Cement Mixer Truck Accident Shuts Down Route 6

A major crash on Route 6 in Wellfleet in early June shut down Route 6 for several hours after a Jeep Grand Cherokee and a cement mixer collided.

The cement truck rolled over trapping the driver.

The operator of the cement mixer truck was identified as 53-year-old Jeffrey Perry of Eastham. The second vehicle involved was a 2010 Jeep Grand Cherokee operated by a 17-year-old male from Wellfleet.

The third vehicle was a 2016 Toyota SUV operated by 68-year-old Kimber Billow of Fort Lauderdale, FL. The last vehicle involved was a 2006 BMW sedan operated by 74-year-old Bryan Quigley of Wellfleet.

The operator of the cement mixer truck sustained life threatening injuries and was flown by a MedFlight helicopter Boston. None of the other operators were injured in the accident.

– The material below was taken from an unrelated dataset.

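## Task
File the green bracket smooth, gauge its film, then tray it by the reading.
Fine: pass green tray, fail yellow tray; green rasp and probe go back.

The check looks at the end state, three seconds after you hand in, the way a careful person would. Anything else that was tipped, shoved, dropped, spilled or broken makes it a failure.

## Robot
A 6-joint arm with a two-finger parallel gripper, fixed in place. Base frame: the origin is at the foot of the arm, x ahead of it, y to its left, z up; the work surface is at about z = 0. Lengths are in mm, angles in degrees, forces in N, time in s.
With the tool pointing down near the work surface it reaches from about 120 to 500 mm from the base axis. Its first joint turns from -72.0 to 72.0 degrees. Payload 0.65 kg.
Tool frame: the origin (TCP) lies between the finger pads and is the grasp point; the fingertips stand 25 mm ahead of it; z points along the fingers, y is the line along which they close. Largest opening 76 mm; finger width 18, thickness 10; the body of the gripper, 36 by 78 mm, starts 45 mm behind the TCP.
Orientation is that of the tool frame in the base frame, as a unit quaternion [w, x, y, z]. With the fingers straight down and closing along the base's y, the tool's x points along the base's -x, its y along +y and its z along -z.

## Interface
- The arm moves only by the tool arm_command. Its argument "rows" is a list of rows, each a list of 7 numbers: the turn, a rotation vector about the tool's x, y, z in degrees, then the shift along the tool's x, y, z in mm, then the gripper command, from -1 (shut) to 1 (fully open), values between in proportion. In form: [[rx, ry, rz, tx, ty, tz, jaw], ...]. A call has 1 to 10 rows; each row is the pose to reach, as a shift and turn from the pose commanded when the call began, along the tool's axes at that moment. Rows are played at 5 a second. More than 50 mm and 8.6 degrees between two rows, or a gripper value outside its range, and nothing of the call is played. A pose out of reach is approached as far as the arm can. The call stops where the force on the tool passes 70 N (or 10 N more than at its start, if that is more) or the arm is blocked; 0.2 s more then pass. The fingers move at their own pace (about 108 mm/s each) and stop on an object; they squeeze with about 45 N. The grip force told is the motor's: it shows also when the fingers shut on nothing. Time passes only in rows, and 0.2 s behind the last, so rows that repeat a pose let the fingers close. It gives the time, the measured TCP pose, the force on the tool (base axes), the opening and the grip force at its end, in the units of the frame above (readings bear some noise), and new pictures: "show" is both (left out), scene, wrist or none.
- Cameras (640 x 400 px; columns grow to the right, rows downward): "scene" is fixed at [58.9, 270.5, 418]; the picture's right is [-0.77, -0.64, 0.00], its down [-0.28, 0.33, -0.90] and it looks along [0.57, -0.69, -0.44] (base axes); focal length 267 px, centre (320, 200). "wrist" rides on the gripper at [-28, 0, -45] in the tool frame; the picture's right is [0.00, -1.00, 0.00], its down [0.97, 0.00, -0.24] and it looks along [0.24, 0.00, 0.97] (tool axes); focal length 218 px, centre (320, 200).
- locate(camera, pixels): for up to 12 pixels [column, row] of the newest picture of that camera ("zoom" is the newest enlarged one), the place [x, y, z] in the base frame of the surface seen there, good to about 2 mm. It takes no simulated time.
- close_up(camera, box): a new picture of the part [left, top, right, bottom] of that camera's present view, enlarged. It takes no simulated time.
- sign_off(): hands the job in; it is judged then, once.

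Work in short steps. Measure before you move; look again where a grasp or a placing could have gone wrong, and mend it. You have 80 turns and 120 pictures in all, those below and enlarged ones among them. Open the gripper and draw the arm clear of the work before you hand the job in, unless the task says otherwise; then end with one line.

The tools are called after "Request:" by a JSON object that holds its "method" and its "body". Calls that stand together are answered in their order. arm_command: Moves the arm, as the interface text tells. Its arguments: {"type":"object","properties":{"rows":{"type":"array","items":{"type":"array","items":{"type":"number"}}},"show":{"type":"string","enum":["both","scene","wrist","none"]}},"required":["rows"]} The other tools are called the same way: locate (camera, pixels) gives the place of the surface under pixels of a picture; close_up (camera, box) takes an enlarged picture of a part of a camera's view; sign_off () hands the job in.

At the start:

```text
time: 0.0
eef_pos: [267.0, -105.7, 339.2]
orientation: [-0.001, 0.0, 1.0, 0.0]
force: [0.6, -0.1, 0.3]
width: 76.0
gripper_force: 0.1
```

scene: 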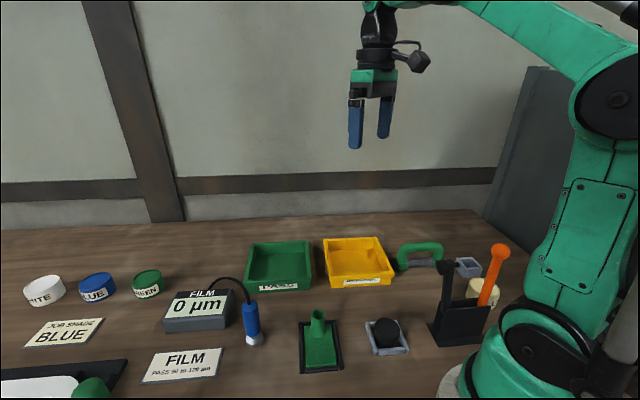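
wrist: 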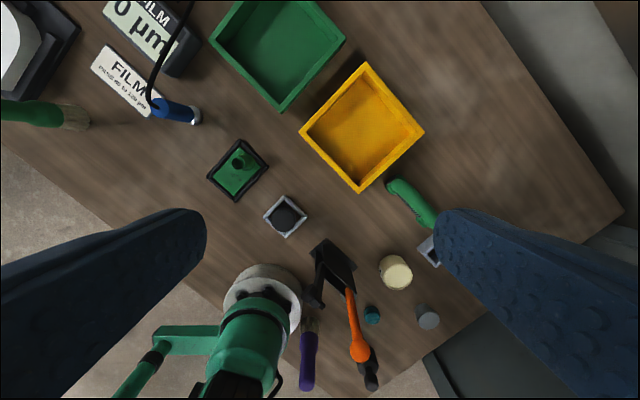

Body of New Jersey Man Found in Saquatucket Harbor

Harwich Fire-Rescue responded to a body in the water in mid-May at Saquatucket Harbor on Route 28.

The Cape and Islands District Attorney’s office identified the man as Peter Benya, 59, of New Jersey.

A statement from the office said there was nothing to indicate the cause of death was anything other than accidental.


 Bourne Firefighter Dies While Off-Duty

Bourne Firefighter Chad Cerulli

Bourne Fire Chief Norman Sylvester reported in early September that active duty Firefighter Chad Cerulli died suddenly while off duty at home.

Firefighter Cerulli, age 40, was a 6-year veteran of the Bourne Fire/Rescue & Emergency Services. He leaves a wife and two children.

On behalf of all the men and women of the department and the community of Bourne, Chief Sylvester extended his heartfelt condolences to the Cerulli family.